--- START Text excerpt ---

Advertisement

My ‘Dinner’ With Rita--and Tom and Mel and . . .

Share

When celebrities join the rest of us in a theater to watch other performers, they seem, well, almost mortal. There were plenty of famous faces onstage and off for Wednesday’s L.A. premiere of “Dinner With Friends” the Pulitzer Prize-winning play by Donald Margulies starring Dana Delany, Kevin Kilner, Daniel Stern and Rita Wilson.

Wilson’s proud hubby, Tom Hanks, was nervous for his wife, he said, as he played with a silver pocket watch in the lobby of the Geffen Playhouse before the show. The previews went well, he said, but “it will be a totally different dynamic tonight.”

Hanks didn’t even recognize a newly shorn Mel Gibson in the seat behind him. “It could be head lice,” Gibson joked about his crew cut during intermission. “Well . . . I guess not in this day and age.” Gibson said his new ‘do was actually “a brief attempt at anonymity.” Sorry Mel, not with those baby blues. Christian Slater, Camryn Manheim, Jacqueline Bisset, Quincy Jones and Glenne Headly also turned out to support the cast.

Advertisement

“Dinner With Friends” dissects the institution of marriage, using two couples as specimens. Gabe and Karen (Stern and Wilson) are food writers who, like their best friends Tom and Beth (Kilner and Delany), have reached the point in their relationship where mortgages, children and carpools have overtaken romance. Still, their lives seem idyllic until the philandering Tom suddenly asks for a divorce and the reverberations rock both households.

Kilner, who has been married to actress Jordan Baker (“Hiller and Diller”) for two years said he’s surprised by how strongly the audience reacts to his home-wrecking character. “I’ve heard the audience, especially women, talking to the stage and saying things like ‘Oh please!’ or ‘What a jerk!’ It reminds me of Greek theater,” he said at the after-party in the bucolic courtyard outside the theater. “But my feeling is, when you have people talking out loud to you onstage, you must be doing your job right.”

--- END Text excerpt ---

◆ Tasks to carry out ◆
• a. Reproduce the wording of the text excerpt between "Hanks didn’t even" and "support the cast.", with both ends included.
• b. Could you carry on with the text excerpt from where it ends?

--- START Data extract ---

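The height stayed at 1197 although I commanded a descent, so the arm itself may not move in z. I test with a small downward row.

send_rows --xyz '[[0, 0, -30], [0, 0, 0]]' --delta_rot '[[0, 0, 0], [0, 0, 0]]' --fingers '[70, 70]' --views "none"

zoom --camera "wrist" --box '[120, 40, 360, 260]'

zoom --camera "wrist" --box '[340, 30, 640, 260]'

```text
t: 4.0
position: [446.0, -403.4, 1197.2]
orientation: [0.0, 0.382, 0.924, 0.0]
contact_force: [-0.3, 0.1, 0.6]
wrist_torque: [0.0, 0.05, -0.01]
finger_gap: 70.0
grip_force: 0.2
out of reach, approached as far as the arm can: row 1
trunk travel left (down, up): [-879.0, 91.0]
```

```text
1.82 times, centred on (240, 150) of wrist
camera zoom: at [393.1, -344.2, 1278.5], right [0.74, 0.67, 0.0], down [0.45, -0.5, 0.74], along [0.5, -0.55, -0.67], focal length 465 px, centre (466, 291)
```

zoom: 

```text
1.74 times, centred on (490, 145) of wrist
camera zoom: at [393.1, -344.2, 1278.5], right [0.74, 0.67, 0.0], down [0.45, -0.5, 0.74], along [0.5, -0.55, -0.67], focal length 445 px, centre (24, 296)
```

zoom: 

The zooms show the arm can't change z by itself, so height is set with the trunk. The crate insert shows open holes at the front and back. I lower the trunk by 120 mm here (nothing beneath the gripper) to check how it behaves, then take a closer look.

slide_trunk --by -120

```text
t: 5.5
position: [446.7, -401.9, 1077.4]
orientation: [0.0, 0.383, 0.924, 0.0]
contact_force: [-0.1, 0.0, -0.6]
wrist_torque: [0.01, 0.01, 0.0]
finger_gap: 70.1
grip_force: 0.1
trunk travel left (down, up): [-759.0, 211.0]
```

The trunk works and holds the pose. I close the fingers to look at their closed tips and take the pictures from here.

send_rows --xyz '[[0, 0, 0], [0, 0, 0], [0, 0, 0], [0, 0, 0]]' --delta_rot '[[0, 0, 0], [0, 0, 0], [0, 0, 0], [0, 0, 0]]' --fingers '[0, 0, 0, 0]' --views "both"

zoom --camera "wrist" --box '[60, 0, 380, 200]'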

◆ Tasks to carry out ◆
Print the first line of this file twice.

--- END Data extract ---

◆ Per-task answers ◆
• a.
Hanks didn’t even recognize a newly shorn Mel Gibson in the seat behind him. “It could be head lice,” Gibson joked about his crew cut during intermission. “Well . . . I guess not in this day and age.” Gibson said his new ‘do was actually “a brief attempt at anonymity.” Sorry Mel, not with those baby blues. Christian Slater, Camryn Manheim, Jacqueline Bisset, Quincy Jones and Glenne Headly also turned out to support the cast.

• b.
For Delany, who played Karen in the Broadway production and plays Beth here, switching roles felt “schizophrenic.” Her boyfriend Christian Navarro, a partner in Wally’s Wine and Spirits in Westwood, has seen the play six times, she said, and “he’s sick of it. It bleeds over into your personal life . . . as you can imagine. As Karen, I was judgmental all the time, and now as Beth, I’m crying all the time!”

Radiant in a brown matte jersey dress and fabulous black Christian Dior sandals that cast a spider web pattern on her feet, Wilson said audience members’ reactions to the play seem to depend on what kind of relationship they are in. “There’s a Rorschach test about it,” she said. For her, it’s positive. Then again, she seems to have one of the better marriages in Hollywood. So there you go.

*

In the L.A. area, West Hollywood isn’t the only place for men to meet other men, according to the October issue of Out magazine. The mag lists the struggling actor’s Stairmaster, a.k.a. the Santa Monica Pier steps, as a place “where rich men meet cute boys.” It also touts Home Depot in Hollywood and Will Rogers State Beach.

Now, where do cute guys go to meet rich men? According to Out, the Mondrian hotel pool, star-studded AmFar events and the jogger-friendly sidewalks of Hancock Park, especially on Sunday mornings.

Advertisement

Happy hunting.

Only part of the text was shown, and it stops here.